Dies allmähliche Zerbröckeln, das die Physiognomie des Ganzen nicht
veränderte, wird durch den Aufgang unterbrochen, der, ein Blitz, in einem
Male das Gebilde der neuen Welt hinstellt [Absatz] Allein eine vollkommene Wirklichkeit
hat dies Neue sowenig als das eben geborne Kind; und dies ist wesentlich nicht
außer acht zu lassen. Das erste Auftreten ist erst seine Unmittelbarkeit
oder sein Begriff. Sowenig ein Gebäude fertig ist, wenn sein Grund gelegt
worden, sowenig ist der erreichte Begriff des Ganzen das Ganze selbst. Wo wir
eine Eiche in der Kraft ihres Stammes und in der Ausbreitung ihrer Äste
und den Massen ihrer Belaubung zu sehen wünschen, sind wir nicht zufrieden,
wenn uns an dieser Stelle eine Eichel gezeigt wird. So ist die Wissenschaft,
die Krone einer Welt des Geistes, nicht in ihrem Anfange vollendet. Der Anfang
des neuen Geistes ist das Produkt einer weitläufigen Umwälzung von
mannigfaltigen Bildungsformen, der Preis eines vielfach verschlungnen Weges
und ebenso vielfacher Anstrengung und Bemühung. Er ist das aus der Sukzession
wie aus seiner Ausdehnung in sich zurückgegangene Ganze, der gewordne EINFACHE
BEGRIFF desselben. Die Wirklichkeit dieses einfachen Ganzen aber besteht darin,
daß jene zu Momenten gewordne Gestaltungen sich wieder von neuem, aber
in ihrem neuen Elemente, in dem gewordenen Sinne entwickeln und Gestaltung geben.

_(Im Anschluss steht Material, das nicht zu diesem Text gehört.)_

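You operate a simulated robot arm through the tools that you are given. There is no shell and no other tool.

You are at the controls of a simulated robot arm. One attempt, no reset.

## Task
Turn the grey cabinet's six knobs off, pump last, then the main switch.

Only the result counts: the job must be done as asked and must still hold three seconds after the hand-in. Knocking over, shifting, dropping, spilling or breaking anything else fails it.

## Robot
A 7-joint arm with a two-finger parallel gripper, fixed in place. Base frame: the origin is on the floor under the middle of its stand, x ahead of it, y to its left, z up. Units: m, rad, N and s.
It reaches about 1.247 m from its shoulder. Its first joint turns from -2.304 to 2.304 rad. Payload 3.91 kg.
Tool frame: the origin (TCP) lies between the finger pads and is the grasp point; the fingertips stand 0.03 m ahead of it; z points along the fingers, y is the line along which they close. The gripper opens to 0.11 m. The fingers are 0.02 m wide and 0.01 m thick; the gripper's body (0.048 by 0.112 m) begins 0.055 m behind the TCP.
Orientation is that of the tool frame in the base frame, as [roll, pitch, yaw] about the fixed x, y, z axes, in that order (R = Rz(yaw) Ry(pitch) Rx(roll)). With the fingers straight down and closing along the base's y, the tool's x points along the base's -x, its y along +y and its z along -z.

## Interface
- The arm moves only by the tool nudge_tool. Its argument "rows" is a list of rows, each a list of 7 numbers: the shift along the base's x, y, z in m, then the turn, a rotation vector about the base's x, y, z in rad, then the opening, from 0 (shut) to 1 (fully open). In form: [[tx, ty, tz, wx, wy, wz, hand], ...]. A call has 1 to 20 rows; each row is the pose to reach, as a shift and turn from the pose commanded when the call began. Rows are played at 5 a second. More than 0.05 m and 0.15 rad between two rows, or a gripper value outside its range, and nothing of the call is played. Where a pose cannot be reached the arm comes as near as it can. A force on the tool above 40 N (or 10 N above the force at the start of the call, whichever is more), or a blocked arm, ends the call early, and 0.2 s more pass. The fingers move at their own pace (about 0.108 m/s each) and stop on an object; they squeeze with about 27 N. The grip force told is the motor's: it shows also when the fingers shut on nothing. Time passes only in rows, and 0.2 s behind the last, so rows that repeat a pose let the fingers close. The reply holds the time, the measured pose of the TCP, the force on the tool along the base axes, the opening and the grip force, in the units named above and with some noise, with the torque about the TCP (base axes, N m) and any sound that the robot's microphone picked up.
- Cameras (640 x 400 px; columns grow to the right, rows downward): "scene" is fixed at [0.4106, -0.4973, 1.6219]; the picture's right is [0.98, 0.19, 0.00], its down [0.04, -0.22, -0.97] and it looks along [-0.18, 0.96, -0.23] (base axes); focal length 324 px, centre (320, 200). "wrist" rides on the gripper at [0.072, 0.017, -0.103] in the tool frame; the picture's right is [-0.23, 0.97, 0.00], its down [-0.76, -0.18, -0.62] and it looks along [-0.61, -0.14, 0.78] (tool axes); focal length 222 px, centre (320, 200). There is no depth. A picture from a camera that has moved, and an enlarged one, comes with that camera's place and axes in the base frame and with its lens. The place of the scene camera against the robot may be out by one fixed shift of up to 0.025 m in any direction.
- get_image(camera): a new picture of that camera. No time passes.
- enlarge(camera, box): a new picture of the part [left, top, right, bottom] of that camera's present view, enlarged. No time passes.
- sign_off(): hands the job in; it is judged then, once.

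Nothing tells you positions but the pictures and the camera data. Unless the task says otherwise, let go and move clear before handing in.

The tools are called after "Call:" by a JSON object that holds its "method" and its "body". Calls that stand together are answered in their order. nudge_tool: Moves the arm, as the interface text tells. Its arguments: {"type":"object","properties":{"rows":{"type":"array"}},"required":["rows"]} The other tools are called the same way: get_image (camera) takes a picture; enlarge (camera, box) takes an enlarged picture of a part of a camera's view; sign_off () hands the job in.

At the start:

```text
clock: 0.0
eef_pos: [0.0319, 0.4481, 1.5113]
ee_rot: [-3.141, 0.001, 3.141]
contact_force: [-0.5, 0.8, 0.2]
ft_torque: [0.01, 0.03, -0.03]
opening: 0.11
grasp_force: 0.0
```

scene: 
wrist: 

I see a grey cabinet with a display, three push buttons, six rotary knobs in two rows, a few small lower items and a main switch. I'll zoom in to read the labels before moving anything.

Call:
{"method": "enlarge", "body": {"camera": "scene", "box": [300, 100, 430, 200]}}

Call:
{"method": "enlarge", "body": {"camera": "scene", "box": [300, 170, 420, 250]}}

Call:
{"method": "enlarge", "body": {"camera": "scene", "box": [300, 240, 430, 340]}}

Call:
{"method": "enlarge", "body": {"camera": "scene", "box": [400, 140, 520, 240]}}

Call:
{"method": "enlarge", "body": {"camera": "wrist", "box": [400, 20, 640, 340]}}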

[Absatz] Indem einerseits die erste Erscheinung der neuen Welt nur erst das
in seine EINFACHHEIT verhüllte Ganze oder sein allgemeiner Grund ist, so
ist dem Bewußtsein dagegen der Reichtum des vorhergehenden Daseins noch
in der Erinnerung gegenwärtig. Es vermißt an der neu erscheinenden
Gestalt die Ausbreitung und Besonderung des Inhalts; noch mehr aber vermißt
es die Ausbildung der Form, wodurch die Unterschiede mit Sicherheit bestimmt
und in ihre festen Verhältnisse geordnet sind. Ohne diese Ausbildung entbehrt
die Wissenschaft der allgemeinen VERSTÄNDLICHKEIT, und hat den Schein,
ein esoterisches Besitztum einiger Einzelnen zu sein; - ein esoterisches Besitztum:
denn sie ist nur erst in ihrem Begriffe oder ihr Innres vorhanden; einiger Einzelnen:
denn ihre unausgebreitete Erscheinung macht ihr Dasein zum Einzelnen. Erst was
vollkommen bestimmt ist, ist zugleich exoterisch, begreiflich, und fähig,
gelernt und das Eigentum aller zu sein. Die verständigte Form der Wissenschaft
ist der allen dargebotene und für alle gleichgemachte Weg zu ihr, und durch
den Verstand zum vernünftigen Wissen zu gelangen ist die gerechte Foderung
des Bewußtseins, das zur Wissenschaft hinzutritt; denn der Verstand ist
das Denken, das reine Ich überhaupt; und das Verständige ist das schon
Bekannte und das Gemeinschaftliche der Wissenschaft und des unwissenschaftlichen
Bewußtseins, wodurch dieses unmittelbar in jene einzutreten vermag. [Absatz]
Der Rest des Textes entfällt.